Tuesday 31 March 2009

Stars that Play with Laughing Sam's Dice



Dear James,

I was watching one of those rock biography films last night of the type that should appear on the Hallmark channel but in this case appeared on VH1. You know the type, like the one which imagines what the conversation might have gone like when Paul McCartney and John Lennon met up in New York in 1975, with actors with a passing resemblance to the people in question and questionable accents. This particular one was about Jimi Hendrix, although the filmmakers didn't appear to have obtained the rights to include any Jimi Hendrix songs, so had him singing "Like A Rolling Stone" in a Hendrix styley, and also recreating the Wild Thing guitar burning bit. It was so dull, I switched over to Ray on the other channel, but even heroin and the devil's music couldn't keep me from going to bed.

Before turning over, I noted with curiosity that The Jimi Hendrix Experience once toured with The Soft Machine in support. The Soft Machine, who may even be called plain Soft Machine, is a band that has frequently piqued my interest, though never enough to bother watching anything on Youtube or download any of their songs illegally. Even now, in what is by all rights a Soft Machine post, I can't be bothered to look for videos, although this is mostly down to knowing that you'll have something up your sleeve and my being at work.

This much I know about The Soft Machine:
1. Robert Fripp was in them, and he's supposed to be this really good guitarist who features frequently in magazines like "Guitarist Monthly".
2. They were named after a William Burroughs novel. I used to be interested in William Burroughs, back in my subversive days, but the film for Naked Lunch was just a bit too boring.
3. Brian Eno might have had something to do with them, or I'm just making that up to suggest some tie-in with my previous post.
4. The chap in the wheelchair who sang "Shipbuilding" was in them too.

So as you can see, I'm at a bit of a loss and would appreciate any assistance. In return, I can tell you that Stars who Play with Laughing Sam's Dice was a b-side to Burning of the Midnight Lamp, the title includes a reference to LSD and to STP, and in common with most songs off Smash Hits, it brings back fond memories of my first girlfriend, Lucy.

Dear Daniel,

If Stars That Play... was the B-side of Burning of the Midnight Lamp, then that's my two favourite Hendrix moments in one concise package. If they'd put Crosstown Traffic and Fire (or just the comedy "let Jimi take over..." bit) in the run-off grooves, that would be the only Hendrix record I'd listen to.
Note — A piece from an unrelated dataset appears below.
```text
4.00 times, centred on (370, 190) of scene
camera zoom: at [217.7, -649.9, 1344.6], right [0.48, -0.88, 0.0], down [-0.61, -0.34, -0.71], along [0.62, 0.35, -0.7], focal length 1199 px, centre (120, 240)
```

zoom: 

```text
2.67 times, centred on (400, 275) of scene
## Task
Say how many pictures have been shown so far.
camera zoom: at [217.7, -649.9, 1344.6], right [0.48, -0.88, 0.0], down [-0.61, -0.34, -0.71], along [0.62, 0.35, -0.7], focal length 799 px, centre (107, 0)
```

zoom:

I want to continue this reply as a new post, so that I can bring more attention to one of my favourite guitarists... it'll be Bowie's Fashion.

Dear James,

You don´t like Hendrix? All this time, and you never told me.

Friday 27 March 2009

Psycho Killer



Dear James,

I reckon this interview with David Byrne and Uncle Eno could give us a whole week's worth of blogging. I'll start with this one, then go back to work, then buy some computer speakers and start getting up at 7am like normal people. It's the last weekend away this weekend, Funseeker cousin's wedding in Rosario, and then we're staying in FOREVER.

Thursday 26 March 2009

Brothersport



Dear Daniel,

You're gonna love this.

I went to see Animal Collective last night. 4-piece electronica psych folk noise rock (currently 3-piece). Things have moved on so much in music thanks to the internet that this genre now has a section in HMV: 4PEPFNR(C3P), next to world music and jazz.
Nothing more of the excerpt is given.